How much of your business is delivering to businesses vs. working at events?

The event work for me just depends on the case. Monday through Friday is my main core business. The weekend work is just probably 20 percent of what I take during the week, depending on what the event is and how strong it is. Sometimes you get events that are really good. Others aren't so good. It just depends what's in your area. Working with the sports clubs can be good. When you get an early morning sporting event and people are there, it usually goes quite well — especially if people know you're providing a rebate back to the club.

What is a secret to your success?

I suppose just getting people to try the product and letting them taste the Cafe2U blend and see the way that we make it with the equipment we have in the van. We deliver fresher, better coffee, and the consistency in our coffee is a strong point. I've witnessed many people come onboard from the first taste. During the franchise launch, we have customers try out different coffees so they find one they really like.

What does franchise ownership allow you to do that you couldn't before?

It has allowed me to meet a variety of different people. I have all kinds —from garbage guys that I serve early in the morning to doctors that I call on, and they all just love their coffee.

Would you recommend a Cafe2U franchise to someone else? Why?

I would, because if they're interested in this sort of work, it's quite rewarding. I just like people telling me that they're enjoying it and going from one business to another is nice — you're not stuck in one workplace.
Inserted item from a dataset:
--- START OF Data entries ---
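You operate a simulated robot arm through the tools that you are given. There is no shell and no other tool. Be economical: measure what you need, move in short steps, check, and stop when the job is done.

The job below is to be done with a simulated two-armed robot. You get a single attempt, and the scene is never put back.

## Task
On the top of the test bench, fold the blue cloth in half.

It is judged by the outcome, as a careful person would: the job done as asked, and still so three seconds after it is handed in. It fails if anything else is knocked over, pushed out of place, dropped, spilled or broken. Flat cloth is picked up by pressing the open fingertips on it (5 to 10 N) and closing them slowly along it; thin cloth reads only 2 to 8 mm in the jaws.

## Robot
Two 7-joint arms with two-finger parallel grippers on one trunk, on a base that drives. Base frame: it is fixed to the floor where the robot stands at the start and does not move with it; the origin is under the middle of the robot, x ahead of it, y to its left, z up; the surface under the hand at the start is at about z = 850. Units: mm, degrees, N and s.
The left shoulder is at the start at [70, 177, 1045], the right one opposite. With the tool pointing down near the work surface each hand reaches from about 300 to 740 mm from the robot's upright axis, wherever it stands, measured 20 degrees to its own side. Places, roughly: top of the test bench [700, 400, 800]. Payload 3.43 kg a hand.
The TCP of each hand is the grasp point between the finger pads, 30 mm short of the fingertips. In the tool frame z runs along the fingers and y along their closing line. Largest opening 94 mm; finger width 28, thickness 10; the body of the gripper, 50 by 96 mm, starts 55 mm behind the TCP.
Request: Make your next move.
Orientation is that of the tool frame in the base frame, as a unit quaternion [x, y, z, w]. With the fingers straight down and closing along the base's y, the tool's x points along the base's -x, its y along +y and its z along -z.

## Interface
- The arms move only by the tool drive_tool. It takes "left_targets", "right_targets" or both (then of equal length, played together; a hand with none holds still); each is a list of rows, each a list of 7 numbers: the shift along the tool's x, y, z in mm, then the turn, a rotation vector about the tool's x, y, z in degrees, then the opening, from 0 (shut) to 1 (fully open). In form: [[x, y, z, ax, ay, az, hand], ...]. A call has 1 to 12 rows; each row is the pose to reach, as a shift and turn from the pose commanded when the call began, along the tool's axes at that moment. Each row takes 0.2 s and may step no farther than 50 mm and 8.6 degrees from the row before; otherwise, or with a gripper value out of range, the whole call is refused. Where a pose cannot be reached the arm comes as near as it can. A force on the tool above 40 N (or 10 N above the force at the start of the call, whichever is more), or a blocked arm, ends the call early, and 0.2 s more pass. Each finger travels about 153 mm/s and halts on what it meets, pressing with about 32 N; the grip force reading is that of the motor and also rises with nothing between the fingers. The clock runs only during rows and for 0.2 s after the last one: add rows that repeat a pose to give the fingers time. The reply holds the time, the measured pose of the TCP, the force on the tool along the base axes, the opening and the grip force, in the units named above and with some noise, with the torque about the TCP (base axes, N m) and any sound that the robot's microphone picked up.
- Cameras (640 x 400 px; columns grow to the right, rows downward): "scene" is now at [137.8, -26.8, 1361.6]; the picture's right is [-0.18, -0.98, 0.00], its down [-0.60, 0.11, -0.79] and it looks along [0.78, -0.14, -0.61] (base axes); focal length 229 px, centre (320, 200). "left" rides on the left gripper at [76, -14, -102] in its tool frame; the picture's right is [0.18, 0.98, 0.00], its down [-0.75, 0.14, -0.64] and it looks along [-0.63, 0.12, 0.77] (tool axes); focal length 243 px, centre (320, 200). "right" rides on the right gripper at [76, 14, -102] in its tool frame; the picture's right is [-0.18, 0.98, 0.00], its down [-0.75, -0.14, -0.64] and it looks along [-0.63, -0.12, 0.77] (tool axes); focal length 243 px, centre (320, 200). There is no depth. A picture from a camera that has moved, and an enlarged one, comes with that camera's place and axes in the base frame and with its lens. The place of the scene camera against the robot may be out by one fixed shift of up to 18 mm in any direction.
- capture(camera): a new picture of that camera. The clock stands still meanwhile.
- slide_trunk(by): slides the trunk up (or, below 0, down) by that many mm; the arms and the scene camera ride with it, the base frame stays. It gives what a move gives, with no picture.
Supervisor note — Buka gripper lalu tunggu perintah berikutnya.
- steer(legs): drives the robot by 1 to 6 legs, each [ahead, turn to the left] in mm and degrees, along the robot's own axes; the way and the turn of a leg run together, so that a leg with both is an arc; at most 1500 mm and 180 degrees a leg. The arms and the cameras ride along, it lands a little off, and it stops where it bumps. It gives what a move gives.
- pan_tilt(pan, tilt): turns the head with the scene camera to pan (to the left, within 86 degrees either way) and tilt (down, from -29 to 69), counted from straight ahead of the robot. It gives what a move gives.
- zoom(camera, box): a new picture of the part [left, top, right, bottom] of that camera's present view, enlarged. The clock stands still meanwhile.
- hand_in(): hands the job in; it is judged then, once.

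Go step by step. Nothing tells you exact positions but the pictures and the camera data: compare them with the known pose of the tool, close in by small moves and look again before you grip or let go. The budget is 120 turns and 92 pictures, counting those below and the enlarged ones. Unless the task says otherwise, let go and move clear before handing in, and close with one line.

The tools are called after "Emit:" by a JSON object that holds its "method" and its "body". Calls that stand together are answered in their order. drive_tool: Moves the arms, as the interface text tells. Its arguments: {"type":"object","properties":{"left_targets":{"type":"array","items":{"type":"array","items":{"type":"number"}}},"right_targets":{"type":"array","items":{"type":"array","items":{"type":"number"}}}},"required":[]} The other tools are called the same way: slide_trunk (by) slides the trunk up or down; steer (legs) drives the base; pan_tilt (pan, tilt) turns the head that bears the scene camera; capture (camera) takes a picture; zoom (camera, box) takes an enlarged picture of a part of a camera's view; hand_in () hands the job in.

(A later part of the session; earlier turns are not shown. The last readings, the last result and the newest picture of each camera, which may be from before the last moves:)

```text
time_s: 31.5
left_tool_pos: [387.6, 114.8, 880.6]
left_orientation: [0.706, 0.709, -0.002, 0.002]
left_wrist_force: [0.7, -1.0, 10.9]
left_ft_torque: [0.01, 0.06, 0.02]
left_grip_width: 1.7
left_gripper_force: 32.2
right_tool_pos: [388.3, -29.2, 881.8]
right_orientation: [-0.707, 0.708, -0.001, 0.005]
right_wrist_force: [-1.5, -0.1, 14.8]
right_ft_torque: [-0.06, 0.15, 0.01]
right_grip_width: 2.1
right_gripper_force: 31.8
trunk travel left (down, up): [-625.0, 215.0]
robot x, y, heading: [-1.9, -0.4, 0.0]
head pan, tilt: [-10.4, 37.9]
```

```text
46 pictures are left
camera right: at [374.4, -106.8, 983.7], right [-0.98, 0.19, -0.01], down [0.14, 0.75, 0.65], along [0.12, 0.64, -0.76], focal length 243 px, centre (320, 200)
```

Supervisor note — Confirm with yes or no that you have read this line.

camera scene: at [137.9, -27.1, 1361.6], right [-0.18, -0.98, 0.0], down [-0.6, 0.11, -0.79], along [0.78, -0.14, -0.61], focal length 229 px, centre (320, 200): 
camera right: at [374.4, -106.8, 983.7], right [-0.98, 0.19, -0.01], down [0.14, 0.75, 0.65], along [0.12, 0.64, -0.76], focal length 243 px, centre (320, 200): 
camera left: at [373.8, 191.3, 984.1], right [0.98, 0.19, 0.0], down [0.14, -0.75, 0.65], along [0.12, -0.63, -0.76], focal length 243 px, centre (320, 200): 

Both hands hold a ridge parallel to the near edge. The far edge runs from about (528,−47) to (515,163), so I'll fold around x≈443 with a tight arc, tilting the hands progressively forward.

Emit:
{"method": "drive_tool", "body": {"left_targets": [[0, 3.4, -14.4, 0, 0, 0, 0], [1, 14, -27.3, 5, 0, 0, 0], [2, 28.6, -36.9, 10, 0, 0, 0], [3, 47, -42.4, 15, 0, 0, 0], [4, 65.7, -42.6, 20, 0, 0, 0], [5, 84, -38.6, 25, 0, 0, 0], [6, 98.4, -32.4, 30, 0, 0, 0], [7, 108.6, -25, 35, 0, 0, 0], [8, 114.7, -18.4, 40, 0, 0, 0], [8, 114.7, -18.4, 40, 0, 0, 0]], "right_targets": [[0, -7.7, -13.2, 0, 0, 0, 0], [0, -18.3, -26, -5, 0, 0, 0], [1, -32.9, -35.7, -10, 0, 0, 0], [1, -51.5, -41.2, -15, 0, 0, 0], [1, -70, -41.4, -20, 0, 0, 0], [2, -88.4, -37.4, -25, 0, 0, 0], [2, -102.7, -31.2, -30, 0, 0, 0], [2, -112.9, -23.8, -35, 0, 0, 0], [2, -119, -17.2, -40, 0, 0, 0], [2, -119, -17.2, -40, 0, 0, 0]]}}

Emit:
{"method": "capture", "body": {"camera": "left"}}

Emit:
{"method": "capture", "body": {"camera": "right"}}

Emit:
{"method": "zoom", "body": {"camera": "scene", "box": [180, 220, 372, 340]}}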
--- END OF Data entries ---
And people like it when you are there. When people come out to see you, it's not like they're going to the dentist — they're already in a good state of mind. They're going to get something good to eat and a good coffee or a good hot chocolate. The only time I get stressed out is when I get so much business that I'm running behind. So it's a great. I was driving out of the area a lot before. Now, I hardly ever leave the northern beaches — just to visit some friends sometimes on the weekend. I love it.